Our partner organizations in Arizona have called for the repudiation of the Doctrine of Discovery and the implementation of the United Nations Declaration on the Rights of Indigenous People. What do we need to know in order to respond faithfully to this call? This next post in our series was written by Kamila Jacob, who works in the UU United Nations Office. – Ed.
In 1452, a papal doctrine was created endorsing the conquest and exploitation of non-Christian lands and peoples. One example of the implementation of this doctrine is an event glorified in U.S. history books: Christopher Columbus sailed the seas in 1492 in search for new land. Columbus followed a doctrine that permitted him to conquer and colonize any “discovered” lands not already under Christian dominion. Upon his return home, the bull Inter Caetera of May 3, 1493 was issued by the Pope, affirming the right to conquer lands and impose Christianity.
Centuries later, in 1823, the Doctrine of Discovery was taken up in the U.S. Supreme Court case Johnson v. M’Intosh and the resulting opinion adopted the notion of “discovery” into U.S. Law. The language of this decision is adapted from documents such as the bull Inter Caetera. Though some claim the court decision does not refer to religion, it states that already established native communities were properly and legally colonized because their religious and cultural practices do not follow that of those in power. Throughout our history, policies and discriminatory laws have been created from this doctrine. These policies and laws continue to exist due to ignorance of this history and lack of action to overturn the Doctrine of Discovery.

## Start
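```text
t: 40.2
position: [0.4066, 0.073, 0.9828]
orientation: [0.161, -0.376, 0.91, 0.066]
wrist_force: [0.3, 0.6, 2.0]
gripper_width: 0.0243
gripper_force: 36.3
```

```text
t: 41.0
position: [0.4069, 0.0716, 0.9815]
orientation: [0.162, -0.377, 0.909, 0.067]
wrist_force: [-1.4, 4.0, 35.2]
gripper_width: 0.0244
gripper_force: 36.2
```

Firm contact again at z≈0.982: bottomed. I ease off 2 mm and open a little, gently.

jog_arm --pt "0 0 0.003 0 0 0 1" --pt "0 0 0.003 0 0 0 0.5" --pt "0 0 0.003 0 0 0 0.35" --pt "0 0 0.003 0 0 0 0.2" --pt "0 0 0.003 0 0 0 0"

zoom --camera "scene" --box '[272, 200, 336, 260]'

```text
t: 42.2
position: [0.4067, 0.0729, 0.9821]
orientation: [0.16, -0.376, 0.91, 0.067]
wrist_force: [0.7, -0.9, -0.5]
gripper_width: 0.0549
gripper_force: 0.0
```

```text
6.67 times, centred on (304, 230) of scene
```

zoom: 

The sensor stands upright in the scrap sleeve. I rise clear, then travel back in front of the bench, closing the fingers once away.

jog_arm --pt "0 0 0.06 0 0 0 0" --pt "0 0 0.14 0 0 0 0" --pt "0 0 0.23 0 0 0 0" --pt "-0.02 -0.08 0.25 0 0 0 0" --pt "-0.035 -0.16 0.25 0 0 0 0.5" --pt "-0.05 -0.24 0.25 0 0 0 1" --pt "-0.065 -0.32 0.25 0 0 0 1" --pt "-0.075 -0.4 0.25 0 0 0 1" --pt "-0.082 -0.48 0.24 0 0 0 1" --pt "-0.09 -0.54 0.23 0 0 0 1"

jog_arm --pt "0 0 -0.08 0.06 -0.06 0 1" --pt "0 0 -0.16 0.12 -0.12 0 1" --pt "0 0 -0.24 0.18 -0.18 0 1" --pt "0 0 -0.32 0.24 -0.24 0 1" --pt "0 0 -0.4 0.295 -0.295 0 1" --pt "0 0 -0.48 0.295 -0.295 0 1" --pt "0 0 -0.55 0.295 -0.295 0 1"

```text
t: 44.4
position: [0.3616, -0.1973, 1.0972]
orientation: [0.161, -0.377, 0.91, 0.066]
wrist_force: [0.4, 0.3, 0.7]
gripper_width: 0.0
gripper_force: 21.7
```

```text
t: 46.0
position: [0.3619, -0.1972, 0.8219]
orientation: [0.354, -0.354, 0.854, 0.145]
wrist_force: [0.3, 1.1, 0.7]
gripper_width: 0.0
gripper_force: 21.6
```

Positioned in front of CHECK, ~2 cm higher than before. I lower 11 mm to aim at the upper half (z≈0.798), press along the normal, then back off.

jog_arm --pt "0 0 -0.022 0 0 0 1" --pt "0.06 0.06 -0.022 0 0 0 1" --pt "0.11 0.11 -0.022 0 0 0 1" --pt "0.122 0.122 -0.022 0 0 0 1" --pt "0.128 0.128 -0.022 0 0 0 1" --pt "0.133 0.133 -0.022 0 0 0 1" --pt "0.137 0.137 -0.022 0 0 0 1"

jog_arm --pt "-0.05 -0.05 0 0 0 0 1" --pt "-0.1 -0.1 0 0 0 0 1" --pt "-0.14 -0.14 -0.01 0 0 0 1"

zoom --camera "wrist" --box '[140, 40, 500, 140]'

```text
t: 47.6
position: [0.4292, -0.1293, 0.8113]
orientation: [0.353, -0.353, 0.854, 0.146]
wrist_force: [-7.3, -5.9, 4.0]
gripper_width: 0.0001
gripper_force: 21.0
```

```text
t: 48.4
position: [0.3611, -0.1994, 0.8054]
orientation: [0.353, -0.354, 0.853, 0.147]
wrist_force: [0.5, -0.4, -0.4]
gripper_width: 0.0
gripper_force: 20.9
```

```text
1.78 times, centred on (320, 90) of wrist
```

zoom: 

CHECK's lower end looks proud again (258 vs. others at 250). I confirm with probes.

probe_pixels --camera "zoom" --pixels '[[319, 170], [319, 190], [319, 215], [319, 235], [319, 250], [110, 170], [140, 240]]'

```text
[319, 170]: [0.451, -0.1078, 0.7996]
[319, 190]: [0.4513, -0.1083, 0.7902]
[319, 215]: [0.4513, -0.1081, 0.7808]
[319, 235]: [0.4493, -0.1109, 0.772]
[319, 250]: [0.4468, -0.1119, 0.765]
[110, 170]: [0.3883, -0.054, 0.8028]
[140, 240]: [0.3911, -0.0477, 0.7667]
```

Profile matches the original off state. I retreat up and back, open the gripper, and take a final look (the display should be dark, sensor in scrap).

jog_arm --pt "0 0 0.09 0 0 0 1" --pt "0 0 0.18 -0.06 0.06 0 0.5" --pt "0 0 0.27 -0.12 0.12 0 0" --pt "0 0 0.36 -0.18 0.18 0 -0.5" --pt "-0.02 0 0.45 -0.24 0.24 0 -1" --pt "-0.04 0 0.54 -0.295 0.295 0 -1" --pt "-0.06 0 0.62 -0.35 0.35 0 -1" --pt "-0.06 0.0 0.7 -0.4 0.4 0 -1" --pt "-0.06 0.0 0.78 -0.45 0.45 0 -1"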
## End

The Declaration on the Rights of Indigenous Peoples (UNDRIP), adopted at the UN General Assembly on September 13th, 2007, is an aspirational document, which means that it is not legally binding. It acknowledges rights such as religion, culture, and property of indigenous peoples and holds governments aspirationally responsible for the human rights of those who are indigenous. Canada signed the Declaration on November 12th, 2010, and the government pronounced that it would take steps to make this aspirational document consistent with Canada’s Constitution and laws. President Obama’s signature on UNDRIP on December 16th, 2010 was recognition of past dehumanization and discrimination of Native Americans in the United States. However, implementation of this declaration will require more than just good intentions. Fully implemented, this declaration will hold leaders accountable for defending the rights of indigenous peoples.
Native Americans have been discriminated against socially, institutionally, and legislatively for hundreds of years. One aspect of this longtime discrimination has been unfair compensation for land without due process. Now that our nation is a signatory for UNDRIP, it is time for our nation to follow its provisions. (more…)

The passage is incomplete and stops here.